Ce que l’on observe, en somme, n’est pas une digitalisation de plus, mais une reprogrammation de l’entreprise. Une entreprise qui ne se contente plus d’utiliser l’IA, mais qui la place au cœur de son fonctionnement. Dans ce modèle, la fonction RH fusionnée à l’IT ne se contente plus de gérer les talents, elle devient le point névralgique d’une organisation hybride, fluide, centrée sur la valeur apportée par l’interaction entre humains et technologies.
Il faudra du temps pour mesurer la soutenabilité de ce modèle.

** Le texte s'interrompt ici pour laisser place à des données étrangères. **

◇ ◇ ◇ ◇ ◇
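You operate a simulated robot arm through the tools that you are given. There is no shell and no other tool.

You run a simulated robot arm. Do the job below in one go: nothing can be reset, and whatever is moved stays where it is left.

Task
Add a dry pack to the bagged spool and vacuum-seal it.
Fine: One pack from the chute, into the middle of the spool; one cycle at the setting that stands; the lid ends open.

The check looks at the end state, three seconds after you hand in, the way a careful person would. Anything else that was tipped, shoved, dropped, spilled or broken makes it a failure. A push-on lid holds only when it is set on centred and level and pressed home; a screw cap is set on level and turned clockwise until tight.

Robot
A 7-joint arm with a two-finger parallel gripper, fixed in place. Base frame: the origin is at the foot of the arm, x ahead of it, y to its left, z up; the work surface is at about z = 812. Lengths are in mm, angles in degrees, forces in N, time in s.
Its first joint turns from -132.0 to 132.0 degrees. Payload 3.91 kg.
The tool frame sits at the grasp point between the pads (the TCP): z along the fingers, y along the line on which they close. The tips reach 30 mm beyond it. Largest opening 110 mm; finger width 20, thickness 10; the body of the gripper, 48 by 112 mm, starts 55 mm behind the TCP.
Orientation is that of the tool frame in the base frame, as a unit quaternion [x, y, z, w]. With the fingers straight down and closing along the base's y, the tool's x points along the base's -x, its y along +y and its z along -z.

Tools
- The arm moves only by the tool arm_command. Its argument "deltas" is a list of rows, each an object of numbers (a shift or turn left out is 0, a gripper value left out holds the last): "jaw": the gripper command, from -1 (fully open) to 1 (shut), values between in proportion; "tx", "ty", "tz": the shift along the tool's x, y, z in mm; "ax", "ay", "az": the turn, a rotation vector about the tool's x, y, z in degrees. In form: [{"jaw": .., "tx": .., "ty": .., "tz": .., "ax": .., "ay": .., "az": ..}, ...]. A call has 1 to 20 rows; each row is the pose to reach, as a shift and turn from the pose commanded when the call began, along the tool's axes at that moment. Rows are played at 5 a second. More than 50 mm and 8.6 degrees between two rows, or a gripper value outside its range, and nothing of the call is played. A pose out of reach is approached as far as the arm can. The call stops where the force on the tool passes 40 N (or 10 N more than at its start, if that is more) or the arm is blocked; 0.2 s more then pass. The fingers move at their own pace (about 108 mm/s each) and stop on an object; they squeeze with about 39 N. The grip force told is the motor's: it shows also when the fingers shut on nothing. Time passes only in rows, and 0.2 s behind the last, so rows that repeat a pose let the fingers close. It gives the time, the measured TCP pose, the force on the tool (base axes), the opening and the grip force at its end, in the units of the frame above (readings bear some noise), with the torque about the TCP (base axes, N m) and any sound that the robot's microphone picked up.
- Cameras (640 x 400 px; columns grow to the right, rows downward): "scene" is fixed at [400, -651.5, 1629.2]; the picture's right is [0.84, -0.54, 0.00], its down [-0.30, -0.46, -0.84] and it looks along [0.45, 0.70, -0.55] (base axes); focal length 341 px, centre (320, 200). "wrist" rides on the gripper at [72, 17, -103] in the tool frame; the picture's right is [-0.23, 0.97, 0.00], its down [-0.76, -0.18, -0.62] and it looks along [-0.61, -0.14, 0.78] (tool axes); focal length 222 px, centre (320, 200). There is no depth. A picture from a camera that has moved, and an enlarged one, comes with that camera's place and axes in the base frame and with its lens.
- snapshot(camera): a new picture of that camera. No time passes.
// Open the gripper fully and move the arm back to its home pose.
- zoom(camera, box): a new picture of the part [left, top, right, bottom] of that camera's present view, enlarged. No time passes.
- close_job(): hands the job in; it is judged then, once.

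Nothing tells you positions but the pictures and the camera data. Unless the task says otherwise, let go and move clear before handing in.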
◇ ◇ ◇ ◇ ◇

Il faudra aussi accepter que toutes les entreprises n’ont pas la maturité ou la structure pour le reproduire tel quel. Mais ce que propose Moderna, c’est un signal fort : les silos ne sont plus viables. Et la vraie révolution ne réside pas dans l’IA, mais dans la capacité des entreprises à repenser leur design organisationnel pour tirer pleinement parti de l’intelligence collective, humaine et artificielle confondues.